Another day, another Western campaign to prevent a Third World country from developing. As has become customary, the BBC instead of covering 'both sides of the story' is so skewed in its coverage to the extent that it has become a party in this debate. The Gilgel Gibe III hydroelectricity project in Ethiopia will be in impressive feat of engineering once it's completed in 2012, rising to a height of 240m, the highest of its kind in the world, and creating a reservoir 150 kilometres long. It will double Ethiopia's current generating capacity, allowing it to sell the surplus to its neighbours in exchange for hard currency, bringing extra economic benefit to the country.
This will be clean, renewable energy, and it is the type of project that governments in the West should be doing instead of wasting their time on solar panels on top of houses in places like London, where the Sun hardly ever shines. Instead of celebrating the project, the eco-whining has started in force, led by some turnip called Richard Leakey, a white Kenyan ecologist who has accused the Ethiopian government and energy company of fiddling with the environmental impact statements in order to pass the approval for the project.
The BBC and their fellow opponents of the dam have been focusing on the fate of about half a million tribes people who live down river of the dam, claiming that this will lead them into a civil war. The BBC television coverage last night was so hysterical and scare-mongering that it was impossible to take it seriously. Of course the BBC managed to summon someone "from the local community" to voice opposition to the dam, in this case an elderly man whom someone had obviously prepped for the interview with enough myths to scare him into giving his 'testimony'. Then in a classic example of how the BBC is blurring the line between drama and news, they lined up a number of tribesmen with their Chinese Ak47's, posing menacingly for the camera. But we will never know they were there, for all we know it was just a photo shoot for them.
What is quite obvious about the whole episode is that Western media and environmentalists think now that their word is more important than that of a sovereign, democratically elected government. What Ethiopia does on its own territory is its own business, and it's up to the Ethiopian people to contest or support the dam project. The BBC has a responsibility to cover general interest stories, but doesn't have a mandate to become a party to this debate, as it clearly becoming through its skewed coverage. Equally, I would rather listen to the Ethiopian people who will benefit from the project, rather than to the "African Resources Working Group", described by the BBC as a 'collection of European, American, and East African academics" who are also critical of the way the environmental impact statement has been carried out.

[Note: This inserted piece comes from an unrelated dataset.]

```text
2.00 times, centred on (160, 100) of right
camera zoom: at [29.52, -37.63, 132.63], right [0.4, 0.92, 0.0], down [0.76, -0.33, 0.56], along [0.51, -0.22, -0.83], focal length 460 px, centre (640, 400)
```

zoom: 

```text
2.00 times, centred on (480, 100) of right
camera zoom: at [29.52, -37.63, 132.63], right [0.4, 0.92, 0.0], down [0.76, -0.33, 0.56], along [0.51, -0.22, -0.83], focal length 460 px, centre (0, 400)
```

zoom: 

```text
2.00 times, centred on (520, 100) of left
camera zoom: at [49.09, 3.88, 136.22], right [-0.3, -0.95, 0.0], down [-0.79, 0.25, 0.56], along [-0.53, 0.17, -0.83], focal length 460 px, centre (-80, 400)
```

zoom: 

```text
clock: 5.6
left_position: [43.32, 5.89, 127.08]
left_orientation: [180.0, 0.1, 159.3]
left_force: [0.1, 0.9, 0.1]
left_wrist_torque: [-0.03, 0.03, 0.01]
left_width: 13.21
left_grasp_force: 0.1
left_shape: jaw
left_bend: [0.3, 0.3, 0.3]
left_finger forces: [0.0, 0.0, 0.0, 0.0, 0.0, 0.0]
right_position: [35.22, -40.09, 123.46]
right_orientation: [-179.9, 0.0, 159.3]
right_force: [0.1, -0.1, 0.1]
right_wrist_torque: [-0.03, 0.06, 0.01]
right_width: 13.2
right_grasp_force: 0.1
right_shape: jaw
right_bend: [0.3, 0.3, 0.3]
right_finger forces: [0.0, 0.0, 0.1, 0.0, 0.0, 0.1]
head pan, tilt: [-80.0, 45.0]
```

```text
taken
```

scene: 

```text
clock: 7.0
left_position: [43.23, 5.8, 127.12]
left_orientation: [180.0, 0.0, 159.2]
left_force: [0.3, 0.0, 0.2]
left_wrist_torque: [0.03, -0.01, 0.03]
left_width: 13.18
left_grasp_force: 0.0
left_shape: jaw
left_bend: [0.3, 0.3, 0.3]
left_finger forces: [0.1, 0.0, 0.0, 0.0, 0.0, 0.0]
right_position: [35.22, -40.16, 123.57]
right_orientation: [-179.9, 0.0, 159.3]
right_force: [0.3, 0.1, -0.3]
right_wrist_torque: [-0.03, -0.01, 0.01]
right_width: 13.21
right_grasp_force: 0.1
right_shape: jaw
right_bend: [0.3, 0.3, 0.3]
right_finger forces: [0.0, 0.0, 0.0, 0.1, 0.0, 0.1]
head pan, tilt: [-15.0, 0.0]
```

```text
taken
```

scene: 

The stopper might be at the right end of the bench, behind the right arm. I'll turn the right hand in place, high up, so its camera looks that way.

Leakey and the other 'scientists' have not actually pointed out any serious flows with the report itself, all they are relying on is the 'precautionary principle', the last refuge of the contemporary eco-scoundrel. If they had anything tangible against the project, they would have presented it, instead they are summoning the prospect of some future unforeseen consequence that might prove that the dam project is harmful. If humanity had always taken decisions this way, we would still be living in caves, where Leakey and his colleagues would presumably be warning us against using fire before we complete an 'environmental impact statement'.
The disturbing thing about this whole saga is how little trust Western media and 'scientists' have in African governments, as if the Ethiopian government would have anything to gain by depriving half a million people of their livelihood or forcing them into a civil war. This is the most blatant example of Western racism that masquerades behinds science and ecological concerns, to claim that Africans cannot be trusted to run their own countries. But, for once, it seems that Ethiopian officials are standing up to those interfering Western scientists and journalists. The energy minister and the head of the Electricity Corporation have defended their right to develop the project, and they both argued that Ethiopia needs this project for it to develop.
Those who prefer to see Africans still living without the basic necessities that they take for granted at home are only expressing their patronising contempt for African people and governments. This is not the colonial racism of yesterday, but one that is far more insidious and potentially destructive, it claims that it wants to save Africans from themselves by making sure they stay in mud huts. Any decent progressive in the world should oppose these interfering and patronising attitude.